Shane Hurlbut (the director of photography who was so famously screamed at by Christian Bale on those “Terminator: Salvation” tapes) shoots the action well, but there’s a sort of TV movie vibe to it that comes from the sort of graceless overall storytelling that’s going on.  The score is a disaster of sorts, busy and insistent and constantly hard-selling what we’re supposed to feel, even if the film never quite gets there on its own.  The film doesn’t give credits to the stars, so I’m not even sure what to call the characters, but that’s all part of the notion that these guys are out there working, and giving out their names could be a security risk.  Projecting their faces on 40 foot high screens all over the world isn’t a problem, but putting them in the credits?  Totally.

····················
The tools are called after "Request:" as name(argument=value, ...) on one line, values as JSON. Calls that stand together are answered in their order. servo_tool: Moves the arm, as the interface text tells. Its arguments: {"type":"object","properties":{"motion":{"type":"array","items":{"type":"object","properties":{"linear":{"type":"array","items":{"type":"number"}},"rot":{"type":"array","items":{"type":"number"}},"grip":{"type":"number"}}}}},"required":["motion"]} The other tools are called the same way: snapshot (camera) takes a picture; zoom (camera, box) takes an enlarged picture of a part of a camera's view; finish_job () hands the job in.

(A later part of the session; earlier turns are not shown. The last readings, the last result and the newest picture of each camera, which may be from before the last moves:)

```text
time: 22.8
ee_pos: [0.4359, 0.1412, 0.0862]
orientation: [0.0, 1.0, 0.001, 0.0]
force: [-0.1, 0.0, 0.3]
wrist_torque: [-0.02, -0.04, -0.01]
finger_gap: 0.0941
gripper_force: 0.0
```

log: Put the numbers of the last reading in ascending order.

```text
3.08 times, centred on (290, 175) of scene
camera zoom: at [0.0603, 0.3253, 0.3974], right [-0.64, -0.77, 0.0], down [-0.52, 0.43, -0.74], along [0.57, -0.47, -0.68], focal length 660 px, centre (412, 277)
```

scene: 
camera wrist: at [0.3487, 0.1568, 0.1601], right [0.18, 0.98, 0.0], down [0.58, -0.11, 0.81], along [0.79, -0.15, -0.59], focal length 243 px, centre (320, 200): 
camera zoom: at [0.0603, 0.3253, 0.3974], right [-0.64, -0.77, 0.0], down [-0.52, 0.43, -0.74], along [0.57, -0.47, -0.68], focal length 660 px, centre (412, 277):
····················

If you just want to look at this as a sort of catalog trip through the various methods we can use to (A) kill people around the world and (B) get around while doing so, then “Act Of Valor” is entertaining enough.  I took a certain degree of virtual-reality pleasure from watching the way the platoon would attach each target.  For kids who spend hours and hours and hours doing this stuff virtually in “Modern Warfare” and “Battlefield,” I’m guessing this may strike a nerve.  It might catch commercial fire, and I don’t fault anyone who wants this experience.  I’m just not sure I feel comfortable with it in the end.  All kidding aside, when the end of the film arrives and they dedicate all of what we’ve seen to all of the SEALs who have died since 9/11, it felt to me like I had just seen “Hogan’s Heroes: The Motion Picture,” with a closing credits scroll of all the names that appeared on Schindler’s real-life list.  It’s a jarring collision of ridiculous fiction and difficult reality, and it rubbed me wrong.

Your mileage may vary.

“Act Of Valor” opens in US theaters on Friday.